Northwestern follows IPM practices for both the Evanston and Chicago campus. The University approaches all landscape related threats and issues with proper identification and overall ‘problem assessment.’ Strategies appropriate to the issue, without unnecessary harmful practices, are used. The IPM plan practices a pro-active/monitoring approach along with methods of prevention to avoid catastrophic issues and threats. If action is necessary to combat an exterior related pest and/or problem, effective and environmentally safe methods are selected rather than chemical-based and/or other “harmful” actions and/or methods.


A brief description of the institution's approach to plant stewardship:

Northwestern’s approach includes stewardship practices for all exterior environments above and below ground. Landscape preservation and optimal plant husbandry/cultural practices for all plant material and soils are practiced on both campuses.

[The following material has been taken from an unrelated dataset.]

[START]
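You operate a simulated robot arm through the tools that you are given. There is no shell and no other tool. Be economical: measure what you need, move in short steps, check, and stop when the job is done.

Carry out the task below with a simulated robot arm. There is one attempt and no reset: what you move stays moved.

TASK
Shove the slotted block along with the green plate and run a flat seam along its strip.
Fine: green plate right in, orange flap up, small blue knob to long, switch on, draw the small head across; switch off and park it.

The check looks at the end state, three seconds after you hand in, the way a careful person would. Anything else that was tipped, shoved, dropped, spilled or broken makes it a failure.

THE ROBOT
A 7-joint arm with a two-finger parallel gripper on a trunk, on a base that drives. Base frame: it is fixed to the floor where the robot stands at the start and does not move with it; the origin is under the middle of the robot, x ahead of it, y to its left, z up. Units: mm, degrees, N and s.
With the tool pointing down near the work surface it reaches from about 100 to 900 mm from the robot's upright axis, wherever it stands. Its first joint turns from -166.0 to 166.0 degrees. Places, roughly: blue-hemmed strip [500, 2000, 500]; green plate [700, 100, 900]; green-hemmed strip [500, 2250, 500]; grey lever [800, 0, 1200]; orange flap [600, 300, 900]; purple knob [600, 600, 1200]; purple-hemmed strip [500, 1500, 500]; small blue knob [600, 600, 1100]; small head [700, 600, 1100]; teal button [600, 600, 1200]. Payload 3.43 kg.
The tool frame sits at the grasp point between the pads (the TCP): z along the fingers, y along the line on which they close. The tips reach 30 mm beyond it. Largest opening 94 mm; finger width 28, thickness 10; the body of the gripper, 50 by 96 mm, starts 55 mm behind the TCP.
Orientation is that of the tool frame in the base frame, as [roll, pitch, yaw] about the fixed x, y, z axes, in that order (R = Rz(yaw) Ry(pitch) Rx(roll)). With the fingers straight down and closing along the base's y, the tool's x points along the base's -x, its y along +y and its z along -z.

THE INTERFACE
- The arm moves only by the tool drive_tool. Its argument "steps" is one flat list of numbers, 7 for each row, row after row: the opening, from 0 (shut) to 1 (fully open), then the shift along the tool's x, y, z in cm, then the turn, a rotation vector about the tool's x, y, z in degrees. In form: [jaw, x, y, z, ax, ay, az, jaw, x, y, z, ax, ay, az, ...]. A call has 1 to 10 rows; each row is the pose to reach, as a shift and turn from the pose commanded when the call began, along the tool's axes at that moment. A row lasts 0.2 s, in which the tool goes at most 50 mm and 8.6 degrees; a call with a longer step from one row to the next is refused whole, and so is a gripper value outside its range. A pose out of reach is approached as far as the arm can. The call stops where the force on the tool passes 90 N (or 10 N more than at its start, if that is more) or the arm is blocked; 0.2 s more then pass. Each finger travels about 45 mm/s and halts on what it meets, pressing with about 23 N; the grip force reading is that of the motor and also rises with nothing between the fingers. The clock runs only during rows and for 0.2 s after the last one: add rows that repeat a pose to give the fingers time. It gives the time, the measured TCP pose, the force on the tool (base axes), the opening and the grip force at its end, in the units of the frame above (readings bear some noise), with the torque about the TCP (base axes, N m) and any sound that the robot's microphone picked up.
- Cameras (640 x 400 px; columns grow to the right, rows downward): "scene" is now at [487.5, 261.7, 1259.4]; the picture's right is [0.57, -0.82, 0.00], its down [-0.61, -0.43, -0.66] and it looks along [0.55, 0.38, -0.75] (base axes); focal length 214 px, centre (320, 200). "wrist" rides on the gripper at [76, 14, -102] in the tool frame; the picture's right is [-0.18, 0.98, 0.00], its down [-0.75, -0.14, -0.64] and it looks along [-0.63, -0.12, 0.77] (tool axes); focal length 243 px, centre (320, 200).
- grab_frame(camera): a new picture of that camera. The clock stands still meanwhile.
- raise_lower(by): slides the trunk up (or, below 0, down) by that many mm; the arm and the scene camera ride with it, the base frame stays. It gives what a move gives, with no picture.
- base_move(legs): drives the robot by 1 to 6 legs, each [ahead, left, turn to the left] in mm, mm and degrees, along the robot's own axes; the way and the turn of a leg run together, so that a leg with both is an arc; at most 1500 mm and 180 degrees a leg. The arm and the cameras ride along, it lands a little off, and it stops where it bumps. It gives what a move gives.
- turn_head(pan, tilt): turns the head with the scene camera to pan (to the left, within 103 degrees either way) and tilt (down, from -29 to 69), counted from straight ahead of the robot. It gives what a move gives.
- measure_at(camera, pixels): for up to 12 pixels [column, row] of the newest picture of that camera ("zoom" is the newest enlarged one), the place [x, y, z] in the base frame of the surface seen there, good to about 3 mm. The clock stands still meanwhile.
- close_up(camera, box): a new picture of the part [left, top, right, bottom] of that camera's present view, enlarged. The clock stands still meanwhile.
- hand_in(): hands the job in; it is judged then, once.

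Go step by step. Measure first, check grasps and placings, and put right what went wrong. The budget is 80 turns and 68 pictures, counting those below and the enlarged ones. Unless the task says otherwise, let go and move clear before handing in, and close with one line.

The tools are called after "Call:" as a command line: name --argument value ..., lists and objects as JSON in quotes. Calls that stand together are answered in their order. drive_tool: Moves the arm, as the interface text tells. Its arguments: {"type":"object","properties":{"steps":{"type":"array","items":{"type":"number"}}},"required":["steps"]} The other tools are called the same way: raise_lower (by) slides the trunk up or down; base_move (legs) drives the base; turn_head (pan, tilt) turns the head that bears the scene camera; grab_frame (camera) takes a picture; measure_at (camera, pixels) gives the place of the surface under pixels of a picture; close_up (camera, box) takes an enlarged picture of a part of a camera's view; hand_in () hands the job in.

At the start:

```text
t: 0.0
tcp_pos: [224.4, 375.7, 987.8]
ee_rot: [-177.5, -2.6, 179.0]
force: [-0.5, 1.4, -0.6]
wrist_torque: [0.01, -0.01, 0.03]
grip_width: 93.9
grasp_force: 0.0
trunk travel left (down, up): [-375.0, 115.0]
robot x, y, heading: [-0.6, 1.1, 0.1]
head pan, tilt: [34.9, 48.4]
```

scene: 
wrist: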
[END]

A brief description of the institution's approach to hydrology and water use:

Many exterior spaces on campus rely on natural hydrology and/or varied natural water filtration systems such as Daisy Basins and Bio-swales. A more recent new building -The Ryan School of Music- utilizes green water for landscape irrigation. Exterior watering systems when possible rely on water re-use and on an ‘as-need’ basis during “stress conditions.”


A brief description of the institution's approach to landscape materials management and waste minimization:

During construction events and when possible, the institution makes remarkable efforts to salvage all existing plant material for campus reuse. All yard waste is sent to a local composting site.


A brief description of the institution's approach to energy-efficient landscape design:

Northwestern uses plants that are adaptable and/or native to our campus climate and site-specific micro-climate. Northwestern strives to negotiate all exterior space design with foresight and integration into long-term maintenance practices that ensure optimal health and longevity for campus exterior environments. The University strives to salvage all native soil for reuse and source plant material locally. Landscape design is ‘site specific’ and looks at ways to mitigate heat islands, provide shade and wind breaks as appropriate, and supports wildlife/bird habitat and migration. Hardscape material specifications provide opportunities to mitigate water run-off and lessen impacts of snow and ice. Further, ice and snow strategies have included integrated hardscape snow-melt systems lessening ice-melt chemical and salt use.


A brief description of other sustainable landscape management practices employed by the institution:

The University has taken recent strides with GIS mapping with tree and plant material inventories and assessment to help better manage all exterior environments.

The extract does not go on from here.